The next steps will require a helper. Put your dog on a leash. You should use a collar that the dog is used to such as a buckle, choke, pinch or martingale. Put your dog into a Sit. Your helper will take the vacuum (unplugged) starting at a comfortable distance from the dog and just start moving it slowly back and forth. If the dog does not react praise and treat. Start moving the vacuum incrementally closer and closer to the dog. If the dog reacts, barks or lunges at it back up to a distance that the dog can tolerate. Correct the dog with a “No” and a gentle pop on the leash if they over react. Treat and praise for calm reactions. Do not follow a correction with a treat. Our goal is to move the vacuum (unplugged/power off) around and close to the dog without it reacting to it. This again might take 1 to 3 days depending on the dog’s reactivity.
Once we can move the vacuum around the dog with the power off then we can move to step three.
Put your dog on a leash. You should use a collar that the dog is used to such as a buckle, choke, pinch or martingale. Put your dog into a Sit. Your helper should take the vacuum to another room and out of sight. The helper will turn the vacuum on for very short bursts of about 2 seconds, 5 to 10 seconds apart. If the dog does not respond to the vacuum noise instantly praise and treat. If the dog responds by barking or getting up from the sit, correct gently and re-command the Sit. Once the dog will continue to sit through the bursts without reacting then we can increase the length of time the vacuum is on. The progression might look like this. Start with burst of 2 seconds, then 5 seconds, then 10 seconds, then 15 seconds, then 20 and finally 30 seconds. Only treat when the dog does not react. If the dog can not tolerate the longer bursts then take a step or two back. Do not make these sessions too long and always stop on a positive note.

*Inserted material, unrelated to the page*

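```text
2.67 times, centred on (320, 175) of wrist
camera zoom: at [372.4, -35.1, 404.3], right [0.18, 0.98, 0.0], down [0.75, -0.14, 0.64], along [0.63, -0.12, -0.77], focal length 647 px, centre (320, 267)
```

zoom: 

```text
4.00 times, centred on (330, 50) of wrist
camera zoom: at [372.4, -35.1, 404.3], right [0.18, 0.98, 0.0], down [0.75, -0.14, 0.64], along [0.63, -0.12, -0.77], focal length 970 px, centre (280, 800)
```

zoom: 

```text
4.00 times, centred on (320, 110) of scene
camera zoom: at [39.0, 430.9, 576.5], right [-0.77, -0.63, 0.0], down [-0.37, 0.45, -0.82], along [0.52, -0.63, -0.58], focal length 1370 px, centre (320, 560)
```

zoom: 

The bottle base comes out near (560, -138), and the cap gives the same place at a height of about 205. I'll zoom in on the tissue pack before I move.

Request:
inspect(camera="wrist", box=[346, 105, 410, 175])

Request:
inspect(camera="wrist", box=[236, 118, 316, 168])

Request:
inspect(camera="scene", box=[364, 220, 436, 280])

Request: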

Depending on how your dog is doing you may want to do this step once a day for about 10 minutes for 2 to 3 days.
Before moving on to Step Four you need to have accomplished 4 steps. 1. The dog is not afraid of the sight of the vacuum. 2 The dog will approach the vacuum and take treats from it. 3. The dog will allow you to move the vacuum around him with power off. 4. The dog does not react to the noise of the vacuum while it is out of sight in another room for at least 30 seconds.
Again you will need an assistant to help. Put the dog on leash as before and position him in the center of the room. From an adjoining room turn the vacuum on. If the dog is calm then move the turned on vacuum into sight from the other room. If the dog remains calm then bring the vacuum into the room a little bit at a time. If at anytime the dog reacts then take a step back. The goal of this next step is to be able to get closer and closer to the dog with the vacuum on. For some dogs this step can happen rather rapidly and for others it might take a few days. Don’t push it. Watch the dog’s reactions carefully and go at its pace. Reward calmness and correct barking and lunging.
Once you have a solid foundation built and the dog is calm when the vacuum is on you can try putting the dog at its Place and moving the vacuum around the same room.
In summary desensitize slow and methodically. Do not skip over steps. Always go at the pace the dog will allow. Set-backs are common. If the dog reverts to old behavior redo some of the steps so the dog can recover. Keep sessions short and always end on a positive note.
If you have a puppy start introducing your puppy to the vacuum around the ages of 12 week and 16 weeks. Proper introduction will prevent this type of problem from ever happening.